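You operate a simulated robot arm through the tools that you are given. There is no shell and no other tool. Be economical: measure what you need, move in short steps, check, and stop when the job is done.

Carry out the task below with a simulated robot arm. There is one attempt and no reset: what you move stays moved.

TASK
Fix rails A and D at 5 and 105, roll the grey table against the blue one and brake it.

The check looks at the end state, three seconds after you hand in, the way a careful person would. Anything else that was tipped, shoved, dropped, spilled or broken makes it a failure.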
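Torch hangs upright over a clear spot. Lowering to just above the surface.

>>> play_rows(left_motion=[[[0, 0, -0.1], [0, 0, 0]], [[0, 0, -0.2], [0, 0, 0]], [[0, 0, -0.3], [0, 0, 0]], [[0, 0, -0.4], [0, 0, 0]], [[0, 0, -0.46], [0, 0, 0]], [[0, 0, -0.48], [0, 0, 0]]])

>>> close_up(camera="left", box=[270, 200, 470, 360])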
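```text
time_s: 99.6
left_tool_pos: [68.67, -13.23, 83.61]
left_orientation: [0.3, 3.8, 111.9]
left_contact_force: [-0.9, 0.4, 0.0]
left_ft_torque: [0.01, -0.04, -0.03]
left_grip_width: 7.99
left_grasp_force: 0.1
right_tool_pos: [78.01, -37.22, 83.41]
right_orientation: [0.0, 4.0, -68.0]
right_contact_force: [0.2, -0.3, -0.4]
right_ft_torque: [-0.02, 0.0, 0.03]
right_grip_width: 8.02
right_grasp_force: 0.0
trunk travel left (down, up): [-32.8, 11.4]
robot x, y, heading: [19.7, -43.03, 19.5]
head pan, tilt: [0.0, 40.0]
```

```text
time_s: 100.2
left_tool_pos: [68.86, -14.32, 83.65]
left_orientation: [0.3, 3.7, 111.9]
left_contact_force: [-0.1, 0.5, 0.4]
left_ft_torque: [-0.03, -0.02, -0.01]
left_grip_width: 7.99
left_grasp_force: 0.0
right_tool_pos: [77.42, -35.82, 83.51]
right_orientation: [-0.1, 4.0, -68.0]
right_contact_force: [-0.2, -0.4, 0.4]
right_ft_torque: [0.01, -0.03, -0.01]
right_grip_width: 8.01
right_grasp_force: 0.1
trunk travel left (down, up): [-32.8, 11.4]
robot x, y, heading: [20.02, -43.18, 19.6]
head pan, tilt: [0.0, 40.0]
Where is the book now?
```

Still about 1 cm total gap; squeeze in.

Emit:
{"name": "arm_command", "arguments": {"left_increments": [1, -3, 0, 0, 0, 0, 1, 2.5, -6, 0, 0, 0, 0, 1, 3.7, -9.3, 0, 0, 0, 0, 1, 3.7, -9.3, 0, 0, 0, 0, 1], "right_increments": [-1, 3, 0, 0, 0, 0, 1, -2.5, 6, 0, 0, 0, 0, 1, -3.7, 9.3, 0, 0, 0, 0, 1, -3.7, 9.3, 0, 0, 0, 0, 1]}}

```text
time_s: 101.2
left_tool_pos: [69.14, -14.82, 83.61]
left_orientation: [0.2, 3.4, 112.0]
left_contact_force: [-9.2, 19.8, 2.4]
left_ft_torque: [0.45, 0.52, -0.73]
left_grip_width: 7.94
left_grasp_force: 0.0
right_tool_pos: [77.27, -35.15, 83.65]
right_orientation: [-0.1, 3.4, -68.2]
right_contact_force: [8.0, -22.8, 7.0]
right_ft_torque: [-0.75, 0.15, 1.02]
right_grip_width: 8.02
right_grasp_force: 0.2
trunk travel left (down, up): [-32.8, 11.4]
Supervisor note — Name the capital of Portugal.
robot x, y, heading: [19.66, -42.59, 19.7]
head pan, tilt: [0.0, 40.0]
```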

= = = = =

§ What to work on:
In the listing above, find each line with the word "simulated" and copy it.

§ Solution to the exercise:
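You operate a simulated robot arm through the tools that you are given. There is no shell and no other tool. Be economical: measure what you need, move in short steps, check, and stop when the job is done.
Carry out the task below with a simulated robot arm. There is one attempt and no reset: what you move stays moved.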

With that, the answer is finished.